Emerson, a former Labor trade minister, said his views were in keeping with those of the prime minister, who recently likened forced sales to the old Soviet Union’s command and control economy.

“It’s too heavy handed,” Emerson told Guardian Australia. “The whole idea of government regulation in my view is to be efficient and effective, and not just try to regulate everything.”

Emerson and Anthony Albanese have argued that forcing major chains to sell a store to their competitor could lead to increased market concentration.

But the opposition leader, Peter Dutton, on Monday derided the Emerson report as “a Mickey Mouse review that has been conducted by Labor”, arguing that “Emerson’s views line up with the instructions he was given by Mr Chalmers”.

Public discontent with the supermarkets has been growing as the major chains continue to lift grocery prices while recording strong profits. The farming sector has also raised concerns over the prices they are forced to accept in a sector dominated by two large supermarket chains, Coles and Woolworths.

The interim recommendations, now open to consultation, would allow the competition regulator to seek penalties for major or systemic breaches of the code of up to 10% of a supermarket’s annual turnover, which runs into the billions of dollars for major chains.

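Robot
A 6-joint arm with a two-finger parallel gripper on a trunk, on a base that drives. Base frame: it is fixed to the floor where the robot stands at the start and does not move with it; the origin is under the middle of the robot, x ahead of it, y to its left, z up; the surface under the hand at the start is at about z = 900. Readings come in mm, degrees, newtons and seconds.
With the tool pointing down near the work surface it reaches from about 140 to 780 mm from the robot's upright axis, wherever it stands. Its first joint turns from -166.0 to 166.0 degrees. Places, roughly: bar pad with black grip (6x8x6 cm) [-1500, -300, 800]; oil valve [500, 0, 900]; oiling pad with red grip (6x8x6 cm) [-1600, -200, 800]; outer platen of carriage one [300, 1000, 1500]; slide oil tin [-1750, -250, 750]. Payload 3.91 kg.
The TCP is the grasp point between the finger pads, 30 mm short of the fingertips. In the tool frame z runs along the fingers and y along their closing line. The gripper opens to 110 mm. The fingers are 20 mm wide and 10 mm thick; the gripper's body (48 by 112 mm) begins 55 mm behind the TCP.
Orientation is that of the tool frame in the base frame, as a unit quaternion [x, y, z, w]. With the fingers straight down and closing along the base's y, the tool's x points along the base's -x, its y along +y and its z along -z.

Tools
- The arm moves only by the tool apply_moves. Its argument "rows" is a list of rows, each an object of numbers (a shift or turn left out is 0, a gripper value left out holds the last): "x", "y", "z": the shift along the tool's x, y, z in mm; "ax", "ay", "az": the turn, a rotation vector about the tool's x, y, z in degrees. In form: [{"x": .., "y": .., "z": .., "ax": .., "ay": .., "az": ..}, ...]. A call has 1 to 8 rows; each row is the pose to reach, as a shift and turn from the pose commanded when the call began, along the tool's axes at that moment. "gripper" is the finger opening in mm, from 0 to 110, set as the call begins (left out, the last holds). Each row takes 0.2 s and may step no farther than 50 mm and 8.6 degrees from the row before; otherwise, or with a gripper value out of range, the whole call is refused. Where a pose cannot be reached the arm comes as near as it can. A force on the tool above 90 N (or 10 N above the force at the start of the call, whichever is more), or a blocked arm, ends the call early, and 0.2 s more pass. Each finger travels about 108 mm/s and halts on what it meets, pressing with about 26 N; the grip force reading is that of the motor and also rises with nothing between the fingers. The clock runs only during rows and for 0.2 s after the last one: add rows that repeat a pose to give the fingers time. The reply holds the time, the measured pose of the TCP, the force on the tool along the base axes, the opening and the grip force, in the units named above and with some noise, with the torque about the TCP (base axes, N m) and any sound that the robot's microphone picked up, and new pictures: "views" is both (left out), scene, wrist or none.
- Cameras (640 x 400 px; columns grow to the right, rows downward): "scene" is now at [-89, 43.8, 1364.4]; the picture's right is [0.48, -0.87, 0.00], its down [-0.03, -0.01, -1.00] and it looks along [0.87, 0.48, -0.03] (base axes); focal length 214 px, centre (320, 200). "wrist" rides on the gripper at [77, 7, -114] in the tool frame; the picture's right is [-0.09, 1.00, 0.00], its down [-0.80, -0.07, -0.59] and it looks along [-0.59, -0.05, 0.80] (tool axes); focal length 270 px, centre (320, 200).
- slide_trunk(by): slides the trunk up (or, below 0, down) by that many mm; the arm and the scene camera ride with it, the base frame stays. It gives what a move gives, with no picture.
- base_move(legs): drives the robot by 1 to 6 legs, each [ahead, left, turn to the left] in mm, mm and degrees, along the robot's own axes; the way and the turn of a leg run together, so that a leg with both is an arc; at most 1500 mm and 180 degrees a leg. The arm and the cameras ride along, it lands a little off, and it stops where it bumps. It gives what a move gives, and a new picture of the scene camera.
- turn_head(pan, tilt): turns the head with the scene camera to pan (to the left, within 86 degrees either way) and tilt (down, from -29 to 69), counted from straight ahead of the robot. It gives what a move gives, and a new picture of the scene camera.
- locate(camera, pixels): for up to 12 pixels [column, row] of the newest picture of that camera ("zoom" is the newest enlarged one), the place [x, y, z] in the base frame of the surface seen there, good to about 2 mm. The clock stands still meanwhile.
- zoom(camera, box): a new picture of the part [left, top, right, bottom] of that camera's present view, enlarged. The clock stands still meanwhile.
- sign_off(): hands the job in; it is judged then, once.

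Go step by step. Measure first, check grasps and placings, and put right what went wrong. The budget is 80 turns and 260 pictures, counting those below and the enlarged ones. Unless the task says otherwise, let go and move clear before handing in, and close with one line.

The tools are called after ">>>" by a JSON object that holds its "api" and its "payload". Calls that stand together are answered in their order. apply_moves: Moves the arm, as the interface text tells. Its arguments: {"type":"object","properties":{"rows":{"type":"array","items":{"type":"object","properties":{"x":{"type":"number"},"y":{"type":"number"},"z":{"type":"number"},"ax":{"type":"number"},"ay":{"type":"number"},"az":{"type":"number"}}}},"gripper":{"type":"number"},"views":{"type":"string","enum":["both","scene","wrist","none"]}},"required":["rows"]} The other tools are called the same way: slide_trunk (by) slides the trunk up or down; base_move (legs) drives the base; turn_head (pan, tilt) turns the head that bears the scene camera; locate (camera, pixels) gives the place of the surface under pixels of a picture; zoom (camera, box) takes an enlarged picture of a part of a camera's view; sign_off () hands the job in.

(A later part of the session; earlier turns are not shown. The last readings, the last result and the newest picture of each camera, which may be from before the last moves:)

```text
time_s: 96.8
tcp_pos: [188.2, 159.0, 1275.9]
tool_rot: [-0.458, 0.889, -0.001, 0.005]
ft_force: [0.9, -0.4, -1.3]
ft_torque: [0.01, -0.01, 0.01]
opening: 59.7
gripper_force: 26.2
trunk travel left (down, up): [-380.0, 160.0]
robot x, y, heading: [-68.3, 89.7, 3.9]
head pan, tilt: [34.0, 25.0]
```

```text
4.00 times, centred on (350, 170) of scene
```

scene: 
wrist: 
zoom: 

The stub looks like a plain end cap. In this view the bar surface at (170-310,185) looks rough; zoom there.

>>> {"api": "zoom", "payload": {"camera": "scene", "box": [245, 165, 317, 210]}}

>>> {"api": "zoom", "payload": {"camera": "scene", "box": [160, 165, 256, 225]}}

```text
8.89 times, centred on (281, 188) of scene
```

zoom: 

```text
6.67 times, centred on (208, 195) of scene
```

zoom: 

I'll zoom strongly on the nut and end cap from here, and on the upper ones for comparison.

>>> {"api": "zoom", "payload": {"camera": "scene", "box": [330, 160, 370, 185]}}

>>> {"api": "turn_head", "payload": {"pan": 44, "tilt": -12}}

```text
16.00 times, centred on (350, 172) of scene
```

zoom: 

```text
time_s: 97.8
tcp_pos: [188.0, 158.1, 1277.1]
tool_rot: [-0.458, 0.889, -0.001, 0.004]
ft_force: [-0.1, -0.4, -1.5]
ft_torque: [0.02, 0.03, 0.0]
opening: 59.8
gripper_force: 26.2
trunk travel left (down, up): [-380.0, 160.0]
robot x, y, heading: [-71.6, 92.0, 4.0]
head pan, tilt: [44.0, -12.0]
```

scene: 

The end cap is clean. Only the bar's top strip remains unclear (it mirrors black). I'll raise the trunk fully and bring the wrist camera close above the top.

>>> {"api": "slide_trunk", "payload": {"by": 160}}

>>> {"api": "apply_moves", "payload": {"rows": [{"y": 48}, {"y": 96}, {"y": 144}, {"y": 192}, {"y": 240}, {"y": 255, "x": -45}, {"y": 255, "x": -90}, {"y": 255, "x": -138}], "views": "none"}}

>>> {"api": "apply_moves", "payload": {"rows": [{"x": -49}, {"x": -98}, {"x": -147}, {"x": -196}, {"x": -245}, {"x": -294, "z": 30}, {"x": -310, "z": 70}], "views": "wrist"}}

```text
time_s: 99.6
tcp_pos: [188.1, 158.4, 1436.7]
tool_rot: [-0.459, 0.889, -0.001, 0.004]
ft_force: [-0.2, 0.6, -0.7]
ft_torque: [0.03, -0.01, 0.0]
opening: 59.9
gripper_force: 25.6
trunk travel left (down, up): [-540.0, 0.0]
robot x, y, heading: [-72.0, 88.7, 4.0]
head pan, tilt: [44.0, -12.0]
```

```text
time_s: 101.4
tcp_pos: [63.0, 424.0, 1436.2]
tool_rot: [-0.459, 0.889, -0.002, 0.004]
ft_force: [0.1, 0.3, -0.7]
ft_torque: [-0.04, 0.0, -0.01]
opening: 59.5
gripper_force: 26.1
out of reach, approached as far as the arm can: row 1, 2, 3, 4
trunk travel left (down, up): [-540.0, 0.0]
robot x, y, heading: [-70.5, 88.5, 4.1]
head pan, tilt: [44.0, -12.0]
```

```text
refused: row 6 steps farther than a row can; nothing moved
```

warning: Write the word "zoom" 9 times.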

Emerson said such a large fine could be “readily averted by better behaviour”. “This would only be pursued in relation to egregious systemic behaviour, not an isolated incident,” he said.

The groceries code, which is currently voluntary, is poised to become mandatory and apply to all supermarkets with annual revenues exceeding $5bn, which includes Coles, Woolworths, Aldi and IGA owner Metcash.

Coles and Woolworths respond

A Coles spokesperson said the supermarket was committed to the objectives of the code in delivering value to its customers, while maintaining strong relationships with its suppliers.

“We will continue to work constructively as part of this review process,” the spokesperson said.

A Woolworths spokesperson said the code should apply to all major retailers operating locally, including global retail giants Amazon and Costco, as well as Australian retailers Bunnings and Chemist Warehouse, who also compete in grocery categories.

“We support the recommendation to retain fast and cost effective avenues for dispute resolution, for the benefit of suppliers, especially smaller ones,” the spokesperson said.

In its submission to the Emerson-led review made public on Monday, Woolworths said small to medium suppliers should be the primary beneficiaries of a revamped code.

“Large suppliers are often robust cost price negotiators and may, in some cases, withhold the supply of products as part of the negotiation,” said the submission, which attributed the bulk of cost price increases last financial year to large suppliers.

The treasurer, Jim Chalmers, told reporters in Canberra on Monday that the government was “interested in progressing” Emerson’s recommendations “subject to a few weeks of genuine consultation”.

While Dutton has also warned of “market domination” by the grocery duopoly, the Liberals and the Coalition are yet to finalise their policy on forced divestiture.

Dutton told reporters that the government was at odds with the competition watchdog, which believes “the divestiture power will be a handy tool in the toolbox”.

Earlier, the shadow home affairs minister, James Paterson, said the Coalition had been very clear it wants to have a “targeted divestment power” with “strong safeguards, but will also deal with this issue of consumers being abused by the market power of the supermarkets”.

Chalmers contrasted the government’s “considered, methodical approach” to the Coalition’s uncertain position, citing comments from shadow finance minister Jane Hume earlier on Monday that there was “always concern with divestiture powers whether they will actually decrease prices”.

Chalmers said there are “much higher priorities” and forced divestiture is “not something that we have been exploring”. The treasurer also confirmed substantial changes to the mergers regime would be announced this week.

The assistant minister for competition, Andrew Leigh, said past reviews didn’t recommend divestiture powers, which are also opposed by the National Farmers’ Federation and the Australian Council of Trade Unions.

Leigh accused the Nationals of being “tigers in opposition, but kittens in the cabinet”, because they settled for a voluntary code of conduct in the Coalition’s decade in office.